Quoted text »
The bad news news for Congressman Issa is that CDMA seems to have been deemed a non-starter, so the lucky winners will be GSM. At the moment, Iraq's networks are MTC-Vodafone in Basra, MCI in Baghdad at the behest of the US government, Kurdtel in the Kurdish area and Batelco in Baghdad. MTC and Batelco are the ones that made the surprise appearance in Baghdad, while the (very small) Kurdish network dates back to Saddam days. Given that the licensing round hasn't started yet, one can only conclude that the presence of networks in places you didn't expect them represents a commendably go-getting approach to business.

Our sources nevertheless observe suspiciously that Batelco's claimed 10,000 lines coincidentally cover a similar area to MCI's 10,000 lines.

It's not obvious what MTC-Vodafone is doing in Baghdad, but the Kuwait-based operator is in Basra at the behest of Iraq's Joint Communications Authority Board and the UK's Ministry of Defence. Does that count as a licence? Well, not if no licences have been granted yet, surely. But the network is effectively performing a similar function to that being carried out by MCI in Baghdad. Or by Batelco.

Problem to solve » Quote the quoted text word for word, starting at "Our sources nevertheless" and ending with "Or by Batelco.".

Material shown »
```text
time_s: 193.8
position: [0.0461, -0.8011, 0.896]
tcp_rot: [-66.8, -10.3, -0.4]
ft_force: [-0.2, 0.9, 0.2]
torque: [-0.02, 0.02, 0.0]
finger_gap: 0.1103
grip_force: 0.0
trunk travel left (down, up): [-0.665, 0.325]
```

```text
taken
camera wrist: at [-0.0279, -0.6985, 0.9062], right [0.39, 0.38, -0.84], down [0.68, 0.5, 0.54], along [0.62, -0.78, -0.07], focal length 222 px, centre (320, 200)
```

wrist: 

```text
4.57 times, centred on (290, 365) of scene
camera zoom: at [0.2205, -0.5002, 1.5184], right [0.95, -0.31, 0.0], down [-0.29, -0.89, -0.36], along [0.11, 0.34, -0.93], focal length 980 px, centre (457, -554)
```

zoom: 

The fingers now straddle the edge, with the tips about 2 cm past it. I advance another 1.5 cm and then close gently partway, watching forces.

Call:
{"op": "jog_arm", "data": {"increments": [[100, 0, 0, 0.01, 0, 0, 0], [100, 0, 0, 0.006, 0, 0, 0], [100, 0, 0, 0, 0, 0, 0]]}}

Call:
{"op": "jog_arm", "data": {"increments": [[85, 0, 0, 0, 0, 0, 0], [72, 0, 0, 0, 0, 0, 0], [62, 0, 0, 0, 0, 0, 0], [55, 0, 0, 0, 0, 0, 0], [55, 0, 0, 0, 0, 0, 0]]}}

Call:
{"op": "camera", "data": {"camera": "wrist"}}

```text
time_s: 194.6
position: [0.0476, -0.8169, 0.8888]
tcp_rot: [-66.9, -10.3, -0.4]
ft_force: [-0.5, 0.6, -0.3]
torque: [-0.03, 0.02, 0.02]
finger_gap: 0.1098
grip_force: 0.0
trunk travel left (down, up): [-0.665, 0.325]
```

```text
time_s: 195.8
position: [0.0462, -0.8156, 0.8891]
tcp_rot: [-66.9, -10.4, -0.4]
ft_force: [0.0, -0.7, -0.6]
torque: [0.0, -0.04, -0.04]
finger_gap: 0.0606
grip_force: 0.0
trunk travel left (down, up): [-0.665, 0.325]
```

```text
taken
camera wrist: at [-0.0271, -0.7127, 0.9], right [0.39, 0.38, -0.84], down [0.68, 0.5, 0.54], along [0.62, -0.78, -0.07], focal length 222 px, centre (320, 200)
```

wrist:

* * *

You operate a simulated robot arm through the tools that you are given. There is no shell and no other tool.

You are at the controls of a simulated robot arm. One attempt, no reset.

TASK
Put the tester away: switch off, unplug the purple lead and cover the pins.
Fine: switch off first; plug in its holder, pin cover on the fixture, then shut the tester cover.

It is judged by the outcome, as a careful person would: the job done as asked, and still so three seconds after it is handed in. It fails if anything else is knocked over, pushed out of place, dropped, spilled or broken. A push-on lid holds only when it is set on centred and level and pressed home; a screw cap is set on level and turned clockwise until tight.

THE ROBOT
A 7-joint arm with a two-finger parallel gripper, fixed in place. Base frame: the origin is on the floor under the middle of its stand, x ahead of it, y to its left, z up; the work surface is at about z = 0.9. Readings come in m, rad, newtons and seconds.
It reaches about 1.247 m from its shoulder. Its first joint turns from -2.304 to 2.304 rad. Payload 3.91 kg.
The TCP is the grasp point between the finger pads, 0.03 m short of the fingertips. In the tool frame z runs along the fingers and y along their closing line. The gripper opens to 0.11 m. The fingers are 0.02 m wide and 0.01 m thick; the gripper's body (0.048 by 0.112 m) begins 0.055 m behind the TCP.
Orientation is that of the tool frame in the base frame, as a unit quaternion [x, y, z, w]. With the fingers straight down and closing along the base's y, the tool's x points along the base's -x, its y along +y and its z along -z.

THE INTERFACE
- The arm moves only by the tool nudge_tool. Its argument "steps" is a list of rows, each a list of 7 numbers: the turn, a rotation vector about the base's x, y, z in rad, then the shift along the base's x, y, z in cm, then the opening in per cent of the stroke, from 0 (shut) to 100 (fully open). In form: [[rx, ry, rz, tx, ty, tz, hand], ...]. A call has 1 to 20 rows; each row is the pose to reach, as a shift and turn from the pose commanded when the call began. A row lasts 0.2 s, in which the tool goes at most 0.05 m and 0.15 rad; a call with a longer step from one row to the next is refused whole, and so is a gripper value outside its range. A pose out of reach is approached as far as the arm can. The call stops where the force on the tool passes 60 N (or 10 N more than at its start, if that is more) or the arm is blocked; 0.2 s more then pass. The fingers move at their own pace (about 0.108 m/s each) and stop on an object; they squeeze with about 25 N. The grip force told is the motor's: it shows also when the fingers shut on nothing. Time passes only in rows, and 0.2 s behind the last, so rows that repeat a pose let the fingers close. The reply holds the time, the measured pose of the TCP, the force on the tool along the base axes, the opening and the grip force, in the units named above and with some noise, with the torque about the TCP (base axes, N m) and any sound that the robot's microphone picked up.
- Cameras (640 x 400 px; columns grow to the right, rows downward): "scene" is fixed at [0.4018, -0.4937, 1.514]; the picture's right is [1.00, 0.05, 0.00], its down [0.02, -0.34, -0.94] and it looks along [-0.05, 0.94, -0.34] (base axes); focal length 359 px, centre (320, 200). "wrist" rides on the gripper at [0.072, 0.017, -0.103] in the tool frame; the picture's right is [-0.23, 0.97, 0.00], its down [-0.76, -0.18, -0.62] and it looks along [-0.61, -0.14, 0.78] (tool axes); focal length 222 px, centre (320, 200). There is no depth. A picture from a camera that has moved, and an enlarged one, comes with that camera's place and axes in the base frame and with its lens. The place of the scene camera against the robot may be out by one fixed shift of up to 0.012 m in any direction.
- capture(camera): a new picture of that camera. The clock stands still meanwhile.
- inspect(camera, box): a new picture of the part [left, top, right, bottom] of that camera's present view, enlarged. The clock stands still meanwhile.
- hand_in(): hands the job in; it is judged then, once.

Finished task »
Our sources nevertheless observe suspiciously that Batelco's claimed 10,000 lines coincidentally cover a similar area to MCI's 10,000 lines.

It's not obvious what MTC-Vodafone is doing in Baghdad, but the Kuwait-based operator is in Basra at the behest of Iraq's Joint Communications Authority Board and the UK's Ministry of Defence. Does that count as a licence? Well, not if no licences have been granted yet, surely. But the network is effectively performing a similar function to that being carried out by MCI in Baghdad. Or by Batelco.